--- BEGIN Selection ---

Comme un air de déjà-vu. Le gouvernement maintient la pression sur les assureurs santé pour qu’ils limitent les hausses de prix l’an prochain. Se montrant peu convaincu par les justifications des organismes complémentaires, il leur demande plus de « transparence » et suggère aux Français de faire jouer la concurrence.
« Aucune explication sérieuse ne m’a été donnée pour […] expliquer [certaines hausses de tarifs] », fustige le ministre de la Santé, Aurélien Rousseau dans une déclaration publiée ce vendredi sur X (ex-Twitter), à l’issue d’une réunion avec les fédérations des grandes familles d’assureurs (sociétés d’assurances, mutuelles, institutions de prévoyance).
Hausse inattendue des dépenses de santé
Les assureurs n’ont pas tous dévoilé le prix de leurs couvertures santé pour l’an prochain. Cependant les cabinets Facts & Figures et Addactis prévoient une forte augmentation, de 8 % en moyenne après une hausse d’environ 5 % en 2023. Sur le marché des contrats santé d’entreprises (collectifs), AXA va par exemple appliquer des revalorisations moyennes de 11,4 %.
De quoi inquiéter l’exécutif à l’heure où l’inflation, même si elle baisse, continue de peser sur le pouvoir d’achat des Français. Ce vendredi, Aurélien Rousseau a dénoncé des hausses « inacceptables » pouvant « aller jusqu’à 12 % ».
« La dynamique des dépenses de santé est beaucoup plus forte que ce qui avait été projeté », plaide Eric Chenut, le patron de la Mutualité française, évoquant une hausse des remboursements de l’ordre de 6 % en santé, contre un peu moins de 3,5 % attendus.
Les Français ont déjà pu « rattraper » les soins dont ils n’avaient pas pu bénéficier avec la pandémie de Covid, mais il y a « un besoin de santé différent de ce qu’on connaissait avant la crise », estime le responsable mutualiste. Le gouvernement a aussi demandé aux assureurs de prendre en charge une part plus importante des frais de soins dentaires.

--- END Selection ---
--- BEGIN Supplied material ---

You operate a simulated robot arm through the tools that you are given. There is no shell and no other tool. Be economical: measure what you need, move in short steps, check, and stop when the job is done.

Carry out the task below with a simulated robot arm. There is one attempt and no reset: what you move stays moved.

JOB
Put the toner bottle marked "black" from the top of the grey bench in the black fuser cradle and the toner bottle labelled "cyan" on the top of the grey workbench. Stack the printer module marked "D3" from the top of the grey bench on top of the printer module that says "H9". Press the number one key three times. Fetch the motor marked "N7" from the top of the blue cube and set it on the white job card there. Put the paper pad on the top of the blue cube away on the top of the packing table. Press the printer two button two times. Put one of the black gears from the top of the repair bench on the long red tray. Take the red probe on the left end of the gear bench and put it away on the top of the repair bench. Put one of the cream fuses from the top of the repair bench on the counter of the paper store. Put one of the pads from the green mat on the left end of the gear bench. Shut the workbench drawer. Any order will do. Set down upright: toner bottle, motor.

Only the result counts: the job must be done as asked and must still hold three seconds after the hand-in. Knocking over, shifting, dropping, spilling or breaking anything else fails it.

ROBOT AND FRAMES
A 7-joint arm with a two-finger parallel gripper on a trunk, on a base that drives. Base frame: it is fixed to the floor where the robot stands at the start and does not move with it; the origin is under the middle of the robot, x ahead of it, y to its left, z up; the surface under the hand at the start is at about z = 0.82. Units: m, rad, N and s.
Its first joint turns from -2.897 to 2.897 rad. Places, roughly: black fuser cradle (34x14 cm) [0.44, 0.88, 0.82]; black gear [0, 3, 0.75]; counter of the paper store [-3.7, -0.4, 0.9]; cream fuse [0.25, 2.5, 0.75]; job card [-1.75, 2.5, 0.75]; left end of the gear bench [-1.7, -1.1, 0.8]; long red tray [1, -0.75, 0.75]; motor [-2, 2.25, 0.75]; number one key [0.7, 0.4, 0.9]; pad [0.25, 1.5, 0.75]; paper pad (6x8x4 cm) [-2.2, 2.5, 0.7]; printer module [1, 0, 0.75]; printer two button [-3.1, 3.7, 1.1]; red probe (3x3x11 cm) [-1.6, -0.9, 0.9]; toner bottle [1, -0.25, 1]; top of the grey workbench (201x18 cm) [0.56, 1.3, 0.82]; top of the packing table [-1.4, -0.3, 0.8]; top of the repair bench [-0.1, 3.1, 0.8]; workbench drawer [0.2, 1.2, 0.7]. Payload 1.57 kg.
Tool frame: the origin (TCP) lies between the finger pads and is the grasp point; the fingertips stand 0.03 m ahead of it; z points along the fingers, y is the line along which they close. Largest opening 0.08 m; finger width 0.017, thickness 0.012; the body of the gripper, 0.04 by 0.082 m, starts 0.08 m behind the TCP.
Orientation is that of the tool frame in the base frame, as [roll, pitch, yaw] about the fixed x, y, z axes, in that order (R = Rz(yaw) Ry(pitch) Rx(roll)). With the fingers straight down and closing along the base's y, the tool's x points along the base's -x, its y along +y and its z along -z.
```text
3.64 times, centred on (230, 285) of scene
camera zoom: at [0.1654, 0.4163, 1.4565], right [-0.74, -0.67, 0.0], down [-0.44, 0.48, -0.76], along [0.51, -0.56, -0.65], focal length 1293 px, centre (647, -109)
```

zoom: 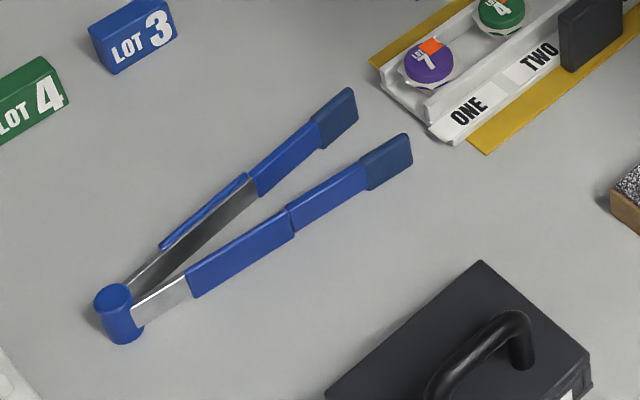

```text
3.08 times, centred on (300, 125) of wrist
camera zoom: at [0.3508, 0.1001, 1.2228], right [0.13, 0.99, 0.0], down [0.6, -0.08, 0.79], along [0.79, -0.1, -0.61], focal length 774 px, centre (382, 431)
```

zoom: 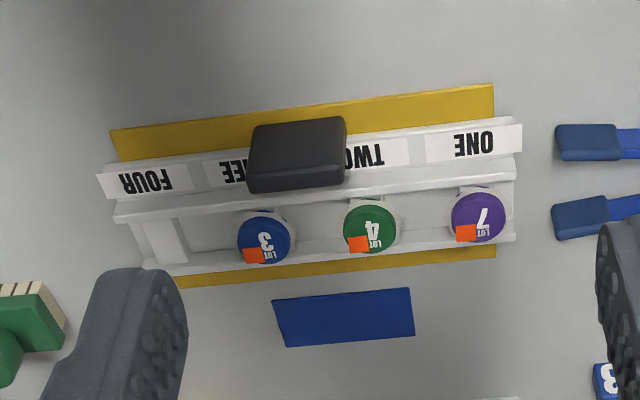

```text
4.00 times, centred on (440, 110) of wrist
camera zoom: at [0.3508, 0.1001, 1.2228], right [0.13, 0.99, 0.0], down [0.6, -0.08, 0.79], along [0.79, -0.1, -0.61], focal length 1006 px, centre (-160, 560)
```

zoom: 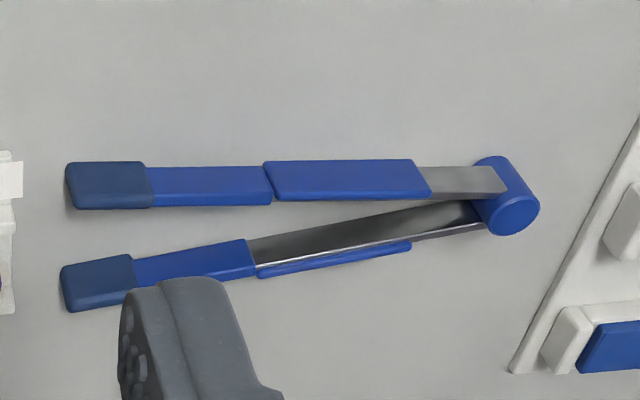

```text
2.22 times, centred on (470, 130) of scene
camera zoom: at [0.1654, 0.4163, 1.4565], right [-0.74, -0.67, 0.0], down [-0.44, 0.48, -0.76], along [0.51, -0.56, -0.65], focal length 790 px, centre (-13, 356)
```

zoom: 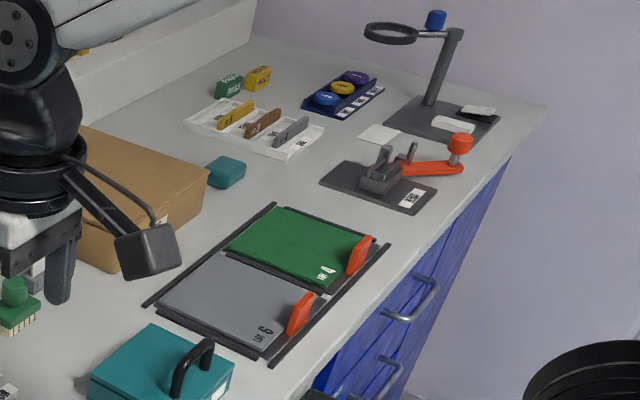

--- END Supplied material ---

Work instructions: I need one stretch of the selection verbatim, from "De quoi inquiéter" to "de soins dentaires.".

Output for this task:
De quoi inquiéter l’exécutif à l’heure où l’inflation, même si elle baisse, continue de peser sur le pouvoir d’achat des Français. Ce vendredi, Aurélien Rousseau a dénoncé des hausses « inacceptables » pouvant « aller jusqu’à 12 % ».
« La dynamique des dépenses de santé est beaucoup plus forte que ce qui avait été projeté », plaide Eric Chenut, le patron de la Mutualité française, évoquant une hausse des remboursements de l’ordre de 6 % en santé, contre un peu moins de 3,5 % attendus.
Les Français ont déjà pu « rattraper » les soins dont ils n’avaient pas pu bénéficier avec la pandémie de Covid, mais il y a « un besoin de santé différent de ce qu’on connaissait avant la crise », estime le responsable mutualiste. Le gouvernement a aussi demandé aux assureurs de prendre en charge une part plus importante des frais de soins dentaires.